I'm afraid I'm not that impressed. The wording of these articles is sophisticated, but the reasoning leaves something to be desired. For instance, here's a quote directly from his second article:

The knowledge required of the bookkeeper, on the other hand, included key components that could not be standardized and automated: the unique context of each individual or enterprise. While it may be true that some transactions are similar to other transactions, and that all transactions have something in common, it is the sum of those transactions in a given account that makes each account unique. Add to that the almost infinite number of combinations when it comes to various choices that can be made to account for the finances of each unique individual or enterprise, and task of building a "bookkeeping factory" becomes daunting.

The keeping of books requires abstract interaction with a litany of concerns that are outside "the body" of the individual or enterprise, including suppliers, customers, service providers, and governmental entities. That changing fitscape of exogenous forces amounts to the economic equivalent of fluid dynamics, which may be recognizable in terms of tendencies and patterns, but is also quite unpredictable when it comes to the minutia required to individually model and then automate in practice.

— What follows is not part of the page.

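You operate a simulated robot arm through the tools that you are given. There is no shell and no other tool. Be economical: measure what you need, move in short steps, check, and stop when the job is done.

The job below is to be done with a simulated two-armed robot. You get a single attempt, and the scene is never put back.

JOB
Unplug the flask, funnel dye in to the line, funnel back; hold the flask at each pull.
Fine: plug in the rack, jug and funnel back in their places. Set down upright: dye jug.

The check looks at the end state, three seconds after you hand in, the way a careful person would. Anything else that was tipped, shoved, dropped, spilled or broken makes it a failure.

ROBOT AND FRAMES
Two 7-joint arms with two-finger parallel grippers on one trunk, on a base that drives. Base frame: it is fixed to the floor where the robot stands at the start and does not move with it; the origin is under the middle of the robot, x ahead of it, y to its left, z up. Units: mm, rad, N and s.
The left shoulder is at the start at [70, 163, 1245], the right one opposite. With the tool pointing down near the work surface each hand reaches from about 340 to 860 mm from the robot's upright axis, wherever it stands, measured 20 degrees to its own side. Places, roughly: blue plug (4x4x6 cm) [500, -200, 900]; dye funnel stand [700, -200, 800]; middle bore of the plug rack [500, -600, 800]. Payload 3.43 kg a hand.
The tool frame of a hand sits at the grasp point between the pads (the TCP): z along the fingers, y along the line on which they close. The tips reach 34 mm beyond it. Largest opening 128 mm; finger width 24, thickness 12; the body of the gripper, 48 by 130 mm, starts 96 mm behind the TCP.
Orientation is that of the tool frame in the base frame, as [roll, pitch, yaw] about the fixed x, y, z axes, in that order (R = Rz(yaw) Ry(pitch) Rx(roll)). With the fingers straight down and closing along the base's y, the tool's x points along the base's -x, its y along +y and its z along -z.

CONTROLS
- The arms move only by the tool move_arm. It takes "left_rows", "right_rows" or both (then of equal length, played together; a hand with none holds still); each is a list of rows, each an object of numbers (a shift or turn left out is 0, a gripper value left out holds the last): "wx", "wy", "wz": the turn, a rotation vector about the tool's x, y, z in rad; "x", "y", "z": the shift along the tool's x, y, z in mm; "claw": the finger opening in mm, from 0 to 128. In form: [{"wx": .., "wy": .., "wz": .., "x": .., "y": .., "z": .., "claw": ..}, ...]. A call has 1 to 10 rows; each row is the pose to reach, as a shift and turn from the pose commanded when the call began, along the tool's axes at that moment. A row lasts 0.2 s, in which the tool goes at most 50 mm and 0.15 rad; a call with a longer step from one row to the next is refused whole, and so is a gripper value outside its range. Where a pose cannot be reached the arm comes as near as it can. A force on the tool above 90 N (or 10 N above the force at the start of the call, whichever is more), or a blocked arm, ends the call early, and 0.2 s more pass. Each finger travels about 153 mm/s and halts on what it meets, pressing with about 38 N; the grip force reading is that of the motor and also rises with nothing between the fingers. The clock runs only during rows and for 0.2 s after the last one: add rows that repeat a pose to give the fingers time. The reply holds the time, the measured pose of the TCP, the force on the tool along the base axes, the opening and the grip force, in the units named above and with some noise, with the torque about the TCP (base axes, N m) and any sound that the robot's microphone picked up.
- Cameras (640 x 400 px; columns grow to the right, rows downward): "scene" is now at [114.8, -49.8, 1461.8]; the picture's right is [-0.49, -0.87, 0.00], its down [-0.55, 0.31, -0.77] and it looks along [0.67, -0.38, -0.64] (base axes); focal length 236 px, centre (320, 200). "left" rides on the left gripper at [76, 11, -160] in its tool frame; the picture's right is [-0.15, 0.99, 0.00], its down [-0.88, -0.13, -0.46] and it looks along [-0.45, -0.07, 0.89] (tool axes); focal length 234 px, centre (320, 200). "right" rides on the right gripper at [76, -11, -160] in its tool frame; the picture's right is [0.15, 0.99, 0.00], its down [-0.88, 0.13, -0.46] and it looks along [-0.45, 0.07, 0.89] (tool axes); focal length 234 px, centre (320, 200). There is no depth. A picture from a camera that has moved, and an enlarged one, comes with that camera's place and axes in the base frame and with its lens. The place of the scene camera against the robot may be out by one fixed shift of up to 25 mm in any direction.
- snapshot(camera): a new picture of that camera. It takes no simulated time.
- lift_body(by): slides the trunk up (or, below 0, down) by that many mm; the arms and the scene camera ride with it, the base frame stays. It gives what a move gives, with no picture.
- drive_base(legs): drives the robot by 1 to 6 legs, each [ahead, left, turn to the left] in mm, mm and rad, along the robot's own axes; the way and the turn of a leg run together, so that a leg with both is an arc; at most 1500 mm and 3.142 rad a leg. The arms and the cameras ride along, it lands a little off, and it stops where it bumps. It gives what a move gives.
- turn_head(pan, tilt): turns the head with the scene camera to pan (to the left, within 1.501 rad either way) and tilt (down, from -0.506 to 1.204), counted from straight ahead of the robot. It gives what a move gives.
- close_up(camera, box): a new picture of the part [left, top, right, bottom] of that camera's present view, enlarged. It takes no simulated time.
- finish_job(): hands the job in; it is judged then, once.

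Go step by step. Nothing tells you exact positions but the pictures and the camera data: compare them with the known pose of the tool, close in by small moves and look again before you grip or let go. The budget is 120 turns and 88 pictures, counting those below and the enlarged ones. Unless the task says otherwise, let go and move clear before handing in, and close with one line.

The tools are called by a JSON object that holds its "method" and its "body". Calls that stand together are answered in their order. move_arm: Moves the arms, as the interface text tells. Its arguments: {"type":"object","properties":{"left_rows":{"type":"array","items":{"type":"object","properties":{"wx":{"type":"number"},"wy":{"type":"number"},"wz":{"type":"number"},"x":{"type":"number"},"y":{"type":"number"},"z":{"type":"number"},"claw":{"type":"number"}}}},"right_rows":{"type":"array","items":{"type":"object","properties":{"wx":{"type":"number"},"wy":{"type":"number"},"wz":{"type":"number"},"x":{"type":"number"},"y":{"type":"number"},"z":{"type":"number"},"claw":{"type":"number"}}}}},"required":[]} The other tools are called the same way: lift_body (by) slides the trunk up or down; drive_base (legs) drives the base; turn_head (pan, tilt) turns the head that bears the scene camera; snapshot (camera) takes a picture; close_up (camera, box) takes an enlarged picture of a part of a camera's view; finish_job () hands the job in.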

Substitute "website design" or "software development" for "book keeping" in these two paragraphs, and the prose still makes perfect sense. So the proper application of the metaphor is that software development is like bookkeeping, not blacksmithing.

And we do have "bookkeeping factories" -- QuickBooks is an example. And we do have website design factories -- J2EE or .NET are examples. But these just are just building blocks and still require expertise to assemble into unique artifacts.

I've been hearing for years that automation of software was "just around the corner". (I remember a colleague in the early 80's earnestly telling me that IBM had technology that would automate programmers out of existence by the end of the decade.) Thing is, they were *right* to some degree. OO libraries, GUI libraries, DBMSs, web design libraries, and new languages have resulted in vast improvements in efficiency. Building a modern website or application with 1980 software tools would probably take 2-3 times the cost and effort it does today, but since we continue to demand more and more of our software, the demand for people to write it remains high.

And btw, there are plenty of blacksmiths today. They've just moved upscale, and we call them "machinists" or "engineers".